== THE EXERCISE ==
Please set down all the lines beneath this one exactly, without the pictures.

— START —

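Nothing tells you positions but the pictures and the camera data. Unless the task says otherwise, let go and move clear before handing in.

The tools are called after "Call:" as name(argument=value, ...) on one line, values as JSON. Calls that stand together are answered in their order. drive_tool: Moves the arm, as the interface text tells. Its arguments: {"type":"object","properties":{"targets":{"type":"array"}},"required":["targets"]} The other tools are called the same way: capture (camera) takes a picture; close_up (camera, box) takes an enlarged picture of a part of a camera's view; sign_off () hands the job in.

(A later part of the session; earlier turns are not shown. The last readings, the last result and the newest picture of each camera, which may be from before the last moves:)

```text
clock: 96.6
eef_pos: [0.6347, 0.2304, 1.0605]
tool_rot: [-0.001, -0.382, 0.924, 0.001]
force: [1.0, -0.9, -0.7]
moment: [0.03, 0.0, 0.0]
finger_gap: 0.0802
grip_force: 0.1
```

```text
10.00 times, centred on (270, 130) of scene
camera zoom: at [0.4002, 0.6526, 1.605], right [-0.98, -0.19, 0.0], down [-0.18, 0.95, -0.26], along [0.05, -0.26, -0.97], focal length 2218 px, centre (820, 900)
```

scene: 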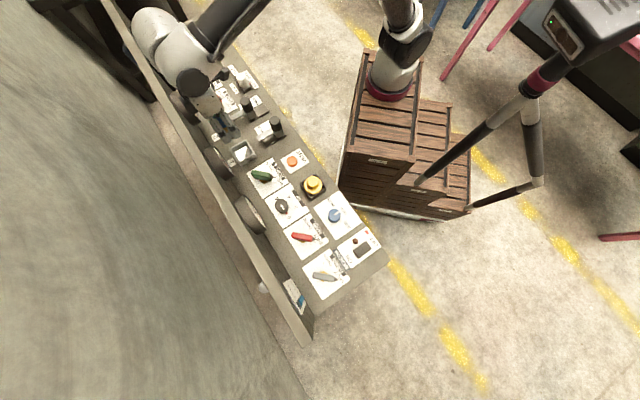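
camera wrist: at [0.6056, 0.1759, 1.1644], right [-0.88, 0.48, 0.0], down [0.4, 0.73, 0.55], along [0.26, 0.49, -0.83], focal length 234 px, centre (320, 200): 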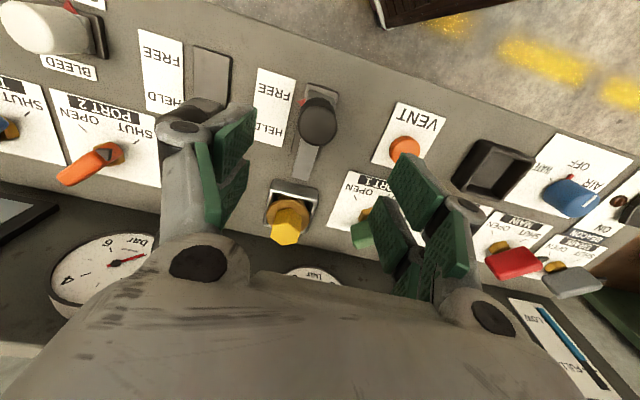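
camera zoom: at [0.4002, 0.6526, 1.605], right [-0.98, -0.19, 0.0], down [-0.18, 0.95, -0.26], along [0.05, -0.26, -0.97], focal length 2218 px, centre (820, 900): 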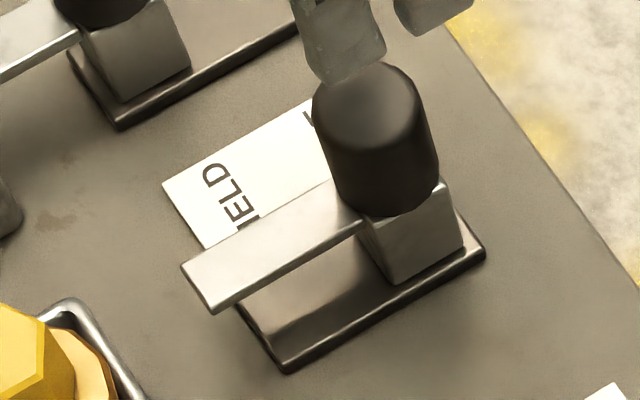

— END —

== ANSWER FOR THE TASK ==
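Nothing tells you positions but the pictures and the camera data. Unless the task says otherwise, let go and move clear before handing in.

The tools are called after "Call:" as name(argument=value, ...) on one line, values as JSON. Calls that stand together are answered in their order. drive_tool: Moves the arm, as the interface text tells. Its arguments: {"type":"object","properties":{"targets":{"type":"array"}},"required":["targets"]} The other tools are called the same way: capture (camera) takes a picture; close_up (camera, box) takes an enlarged picture of a part of a camera's view; sign_off () hands the job in.

(A later part of the session; earlier turns are not shown. The last readings, the last result and the newest picture of each camera, which may be from before the last moves:)

```text
clock: 96.6
eef_pos: [0.6347, 0.2304, 1.0605]
tool_rot: [-0.001, -0.382, 0.924, 0.001]
force: [1.0, -0.9, -0.7]
moment: [0.03, 0.0, 0.0]
finger_gap: 0.0802
grip_force: 0.1
```

```text
10.00 times, centred on (270, 130) of scene
camera zoom: at [0.4002, 0.6526, 1.605], right [-0.98, -0.19, 0.0], down [-0.18, 0.95, -0.26], along [0.05, -0.26, -0.97], focal length 2218 px, centre (820, 900)
```

scene: 
camera wrist: at [0.6056, 0.1759, 1.1644], right [-0.88, 0.48, 0.0], down [0.4, 0.73, 0.55], along [0.26, 0.49, -0.83], focal length 234 px, centre (320, 200): 
camera zoom: at [0.4002, 0.6526, 1.605], right [-0.98, -0.19, 0.0], down [-0.18, 0.95, -0.26], along [0.05, -0.26, -0.97], focal length 2218 px, centre (820, 900): 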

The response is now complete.